Affected states with white-nose syndrome
© Bat Conservation International/The Clumbus Dispatch
Thousands of caves and old mines in national forests, including the Wayne National Forest in Ohio, have been closed to people as the government tries to slow a mysterious disease that's wiping out bats.

Abandoned mines in the Wayne are well-known among biologists as winter havens for hibernating bats. Banning visitors could help keep white-nose syndrome from extending into Ohio, officials say. Discovered in New York in 2006, the disease has spread to eight other Eastern states, including Pennsylvania and West Virginia. The syndrome is named for a white fungus that grows on bats' faces, ears, wings and feet.

Nearly 500,000 bats have died.

Researchers are unsure whether the fungus is the disease or a symptom of it. They do know that it can kill 90 percent to 100 percent of bats hibernating in a cave.

"I can only assume that if it got here in Ohio it would be that bad," said Marne Titchenell, a wildlife program specialist with Ohio State University Extension. "It's extremely scary."

Bats are valued as the top predators of night-flying insects. One bat can devour 600 mosquitoes and moth-size insects in a night, Titchenell said.

The United States has 45 species of bats, and all are fragile. Bats that reach adulthood typically produce only two offspring during their average 10-year life spans, said Mitch Masters, an Ohio State University biologist.

If 90 percent of a colony was wiped out in a single winter, "it would take a long time to replace them," Masters said.

White-nose syndrome leaves bats severely underweight when they come out of hibernation. Many starve to death before the insects they eat emerge in the spring.

Researchers with the U.S. Fish and Wildlife Service say cavers might be spreading the disease by carrying fungal spores, which attach to their clothing, shoes and equipment.

Closing caves in national parks for a year could help slow or maybe stop the disease's progress, said Bill Bartush, the Forest Service's eastern region wildlife program manager.

"This is one way that we can at least buy some time and get some answers," Bartush said.

Bats that hibernate in Ohio caves and mines include the eastern pipistrelle, the little brown bat, the northern long-eared bat, the small-footed bat and the endangered Indiana bat.

There are 457,000 endangered Indiana bats in the United States, according to a 2005 U.S. Fish and Wildlife Service estimate. White-nose syndrome has killed nearly 25,000 Indiana bats.

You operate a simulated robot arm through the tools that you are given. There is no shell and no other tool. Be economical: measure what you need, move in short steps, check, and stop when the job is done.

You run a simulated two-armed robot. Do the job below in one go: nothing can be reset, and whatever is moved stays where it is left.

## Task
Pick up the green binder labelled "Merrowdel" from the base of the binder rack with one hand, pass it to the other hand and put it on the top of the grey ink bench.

The announcement is no surprise to cavers who have been closely tracking news about the disease, said Joe Gibson, chairman of the Central Ohio Grotto, a local chapter of the National Speleological Society.

He said that many caves he visits in Kentucky are now out of bounds.

"For the recreational caver, it's not going to be a good thing," Gibson said. "Whatever is recommended, we'll follow that, for the sake of the bats."